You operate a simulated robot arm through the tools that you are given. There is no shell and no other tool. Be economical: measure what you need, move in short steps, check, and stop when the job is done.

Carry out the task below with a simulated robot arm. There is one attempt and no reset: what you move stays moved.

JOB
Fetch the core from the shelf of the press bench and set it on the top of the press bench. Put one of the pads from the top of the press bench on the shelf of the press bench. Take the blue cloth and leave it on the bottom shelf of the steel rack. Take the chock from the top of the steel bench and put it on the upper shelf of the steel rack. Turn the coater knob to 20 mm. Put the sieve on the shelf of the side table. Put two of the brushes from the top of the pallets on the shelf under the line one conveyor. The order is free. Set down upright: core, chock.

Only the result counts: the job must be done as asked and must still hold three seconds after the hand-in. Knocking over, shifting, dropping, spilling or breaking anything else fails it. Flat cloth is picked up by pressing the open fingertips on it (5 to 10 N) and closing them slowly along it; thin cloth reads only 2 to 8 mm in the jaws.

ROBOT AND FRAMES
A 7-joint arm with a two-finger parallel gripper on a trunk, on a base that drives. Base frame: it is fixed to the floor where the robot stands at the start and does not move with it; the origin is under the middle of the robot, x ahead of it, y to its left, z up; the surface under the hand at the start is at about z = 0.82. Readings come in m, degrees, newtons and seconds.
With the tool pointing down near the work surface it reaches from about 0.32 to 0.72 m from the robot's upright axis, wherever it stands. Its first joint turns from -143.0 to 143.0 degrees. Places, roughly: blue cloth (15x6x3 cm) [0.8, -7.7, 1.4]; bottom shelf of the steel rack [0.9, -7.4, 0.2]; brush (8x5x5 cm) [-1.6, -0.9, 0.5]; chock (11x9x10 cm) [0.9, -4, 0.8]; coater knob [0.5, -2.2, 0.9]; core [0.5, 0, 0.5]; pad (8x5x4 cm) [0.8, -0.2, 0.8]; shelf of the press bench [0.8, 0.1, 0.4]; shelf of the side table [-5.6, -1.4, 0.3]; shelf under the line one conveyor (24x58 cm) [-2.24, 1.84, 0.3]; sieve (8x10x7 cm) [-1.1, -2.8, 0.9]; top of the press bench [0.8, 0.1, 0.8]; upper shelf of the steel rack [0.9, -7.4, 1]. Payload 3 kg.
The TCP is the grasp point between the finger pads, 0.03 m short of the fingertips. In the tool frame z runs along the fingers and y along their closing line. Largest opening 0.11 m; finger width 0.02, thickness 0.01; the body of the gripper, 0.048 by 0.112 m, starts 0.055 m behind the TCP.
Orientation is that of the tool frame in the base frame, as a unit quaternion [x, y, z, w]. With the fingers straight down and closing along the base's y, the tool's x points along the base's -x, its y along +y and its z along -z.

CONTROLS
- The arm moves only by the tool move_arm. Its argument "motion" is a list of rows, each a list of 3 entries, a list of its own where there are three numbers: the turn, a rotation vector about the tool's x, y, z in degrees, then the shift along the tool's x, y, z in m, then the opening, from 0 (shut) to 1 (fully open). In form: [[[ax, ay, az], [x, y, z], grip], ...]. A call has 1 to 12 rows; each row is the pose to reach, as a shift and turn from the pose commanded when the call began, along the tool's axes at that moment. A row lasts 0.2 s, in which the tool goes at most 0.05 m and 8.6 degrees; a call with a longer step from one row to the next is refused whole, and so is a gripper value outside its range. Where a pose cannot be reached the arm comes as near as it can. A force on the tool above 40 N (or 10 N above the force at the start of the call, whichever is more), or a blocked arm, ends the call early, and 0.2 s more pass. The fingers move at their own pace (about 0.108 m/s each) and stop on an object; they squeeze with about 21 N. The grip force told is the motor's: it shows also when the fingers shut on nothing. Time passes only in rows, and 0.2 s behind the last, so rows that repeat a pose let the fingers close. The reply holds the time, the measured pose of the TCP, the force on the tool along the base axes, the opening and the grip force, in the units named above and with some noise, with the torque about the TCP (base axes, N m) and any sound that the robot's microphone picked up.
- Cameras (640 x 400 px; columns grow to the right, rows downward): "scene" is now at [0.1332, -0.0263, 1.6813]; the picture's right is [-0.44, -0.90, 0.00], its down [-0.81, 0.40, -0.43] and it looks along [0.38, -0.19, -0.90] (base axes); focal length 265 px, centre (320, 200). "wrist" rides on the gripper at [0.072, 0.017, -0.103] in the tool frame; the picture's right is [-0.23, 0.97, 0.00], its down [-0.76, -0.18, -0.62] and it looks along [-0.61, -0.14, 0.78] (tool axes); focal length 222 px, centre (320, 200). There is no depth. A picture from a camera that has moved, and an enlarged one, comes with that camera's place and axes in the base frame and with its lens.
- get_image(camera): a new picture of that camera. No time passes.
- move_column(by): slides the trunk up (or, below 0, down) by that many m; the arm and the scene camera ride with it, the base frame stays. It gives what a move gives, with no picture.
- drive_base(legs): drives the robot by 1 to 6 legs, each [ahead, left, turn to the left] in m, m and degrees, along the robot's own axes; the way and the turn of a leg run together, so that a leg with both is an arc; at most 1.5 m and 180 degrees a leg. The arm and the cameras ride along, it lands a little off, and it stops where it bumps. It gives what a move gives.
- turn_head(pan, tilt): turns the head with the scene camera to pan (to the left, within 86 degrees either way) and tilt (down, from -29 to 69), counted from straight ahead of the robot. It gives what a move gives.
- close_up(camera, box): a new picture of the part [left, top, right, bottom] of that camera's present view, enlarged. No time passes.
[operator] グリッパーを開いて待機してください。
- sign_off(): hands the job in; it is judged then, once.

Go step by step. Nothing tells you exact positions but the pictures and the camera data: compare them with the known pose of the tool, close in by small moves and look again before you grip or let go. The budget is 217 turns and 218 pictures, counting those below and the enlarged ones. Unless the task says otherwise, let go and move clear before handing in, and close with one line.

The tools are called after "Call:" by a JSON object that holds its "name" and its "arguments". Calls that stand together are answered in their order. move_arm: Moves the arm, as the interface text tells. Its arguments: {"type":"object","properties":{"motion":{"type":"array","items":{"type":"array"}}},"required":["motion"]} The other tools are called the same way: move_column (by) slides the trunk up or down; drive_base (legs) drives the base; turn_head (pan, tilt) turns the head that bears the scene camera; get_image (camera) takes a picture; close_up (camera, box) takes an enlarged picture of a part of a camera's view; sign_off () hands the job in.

○ ○ ○ ○ ○

# [Request]
Output the data above exactly, please, line for line.

# [Final result]
You operate a simulated robot arm through the tools that you are given. There is no shell and no other tool. Be economical: measure what you need, move in short steps, check, and stop when the job is done.

Carry out the task below with a simulated robot arm. There is one attempt and no reset: what you move stays moved.

JOB
Fetch the core from the shelf of the press bench and set it on the top of the press bench. Put one of the pads from the top of the press bench on the shelf of the press bench. Take the blue cloth and leave it on the bottom shelf of the steel rack. Take the chock from the top of the steel bench and put it on the upper shelf of the steel rack. Turn the coater knob to 20 mm. Put the sieve on the shelf of the side table. Put two of the brushes from the top of the pallets on the shelf under the line one conveyor. The order is free. Set down upright: core, chock.

Only the result counts: the job must be done as asked and must still hold three seconds after the hand-in. Knocking over, shifting, dropping, spilling or breaking anything else fails it. Flat cloth is picked up by pressing the open fingertips on it (5 to 10 N) and closing them slowly along it; thin cloth reads only 2 to 8 mm in the jaws.

ROBOT AND FRAMES
A 7-joint arm with a two-finger parallel gripper on a trunk, on a base that drives. Base frame: it is fixed to the floor where the robot stands at the start and does not move with it; the origin is under the middle of the robot, x ahead of it, y to its left, z up; the surface under the hand at the start is at about z = 0.82. Readings come in m, degrees, newtons and seconds.
With the tool pointing down near the work surface it reaches from about 0.32 to 0.72 m from the robot's upright axis, wherever it stands. Its first joint turns from -143.0 to 143.0 degrees. Places, roughly: blue cloth (15x6x3 cm) [0.8, -7.7, 1.4]; bottom shelf of the steel rack [0.9, -7.4, 0.2]; brush (8x5x5 cm) [-1.6, -0.9, 0.5]; chock (11x9x10 cm) [0.9, -4, 0.8]; coater knob [0.5, -2.2, 0.9]; core [0.5, 0, 0.5]; pad (8x5x4 cm) [0.8, -0.2, 0.8]; shelf of the press bench [0.8, 0.1, 0.4]; shelf of the side table [-5.6, -1.4, 0.3]; shelf under the line one conveyor (24x58 cm) [-2.24, 1.84, 0.3]; sieve (8x10x7 cm) [-1.1, -2.8, 0.9]; top of the press bench [0.8, 0.1, 0.8]; upper shelf of the steel rack [0.9, -7.4, 1]. Payload 3 kg.
The TCP is the grasp point between the finger pads, 0.03 m short of the fingertips. In the tool frame z runs along the fingers and y along their closing line. Largest opening 0.11 m; finger width 0.02, thickness 0.01; the body of the gripper, 0.048 by 0.112 m, starts 0.055 m behind the TCP.
Orientation is that of the tool frame in the base frame, as a unit quaternion [x, y, z, w]. With the fingers straight down and closing along the base's y, the tool's x points along the base's -x, its y along +y and its z along -z.

CONTROLS
- The arm moves only by the tool move_arm. Its argument "motion" is a list of rows, each a list of 3 entries, a list of its own where there are three numbers: the turn, a rotation vector about the tool's x, y, z in degrees, then the shift along the tool's x, y, z in m, then the opening, from 0 (shut) to 1 (fully open). In form: [[[ax, ay, az], [x, y, z], grip], ...]. A call has 1 to 12 rows; each row is the pose to reach, as a shift and turn from the pose commanded when the call began, along the tool's axes at that moment. A row lasts 0.2 s, in which the tool goes at most 0.05 m and 8.6 degrees; a call with a longer step from one row to the next is refused whole, and so is a gripper value outside its range. Where a pose cannot be reached the arm comes as near as it can. A force on the tool above 40 N (or 10 N above the force at the start of the call, whichever is more), or a blocked arm, ends the call early, and 0.2 s more pass. The fingers move at their own pace (about 0.108 m/s each) and stop on an object; they squeeze with about 21 N. The grip force told is the motor's: it shows also when the fingers shut on nothing. Time passes only in rows, and 0.2 s behind the last, so rows that repeat a pose let the fingers close. The reply holds the time, the measured pose of the TCP, the force on the tool along the base axes, the opening and the grip force, in the units named above and with some noise, with the torque about the TCP (base axes, N m) and any sound that the robot's microphone picked up.
- Cameras (640 x 400 px; columns grow to the right, rows downward): "scene" is now at [0.1332, -0.0263, 1.6813]; the picture's right is [-0.44, -0.90, 0.00], its down [-0.81, 0.40, -0.43] and it looks along [0.38, -0.19, -0.90] (base axes); focal length 265 px, centre (320, 200). "wrist" rides on the gripper at [0.072, 0.017, -0.103] in the tool frame; the picture's right is [-0.23, 0.97, 0.00], its down [-0.76, -0.18, -0.62] and it looks along [-0.61, -0.14, 0.78] (tool axes); focal length 222 px, centre (320, 200). There is no depth. A picture from a camera that has moved, and an enlarged one, comes with that camera's place and axes in the base frame and with its lens.
- get_image(camera): a new picture of that camera. No time passes.
- move_column(by): slides the trunk up (or, below 0, down) by that many m; the arm and the scene camera ride with it, the base frame stays. It gives what a move gives, with no picture.
- drive_base(legs): drives the robot by 1 to 6 legs, each [ahead, left, turn to the left] in m, m and degrees, along the robot's own axes; the way and the turn of a leg run together, so that a leg with both is an arc; at most 1.5 m and 180 degrees a leg. The arm and the cameras ride along, it lands a little off, and it stops where it bumps. It gives what a move gives.
- turn_head(pan, tilt): turns the head with the scene camera to pan (to the left, within 86 degrees either way) and tilt (down, from -29 to 69), counted from straight ahead of the robot. It gives what a move gives.
- close_up(camera, box): a new picture of the part [left, top, right, bottom] of that camera's present view, enlarged. No time passes.
[operator] グリッパーを開いて待機してください。
- sign_off(): hands the job in; it is judged then, once.

Go step by step. Nothing tells you exact positions but the pictures and the camera data: compare them with the known pose of the tool, close in by small moves and look again before you grip or let go. The budget is 217 turns and 218 pictures, counting those below and the enlarged ones. Unless the task says otherwise, let go and move clear before handing in, and close with one line.

The tools are called after "Call:" by a JSON object that holds its "name" and its "arguments". Calls that stand together are answered in their order. move_arm: Moves the arm, as the interface text tells. Its arguments: {"type":"object","properties":{"motion":{"type":"array","items":{"type":"array"}}},"required":["motion"]} The other tools are called the same way: move_column (by) slides the trunk up or down; drive_base (legs) drives the base; turn_head (pan, tilt) turns the head that bears the scene camera; get_image (camera) takes a picture; close_up (camera, box) takes an enlarged picture of a part of a camera's view; sign_off () hands the job in.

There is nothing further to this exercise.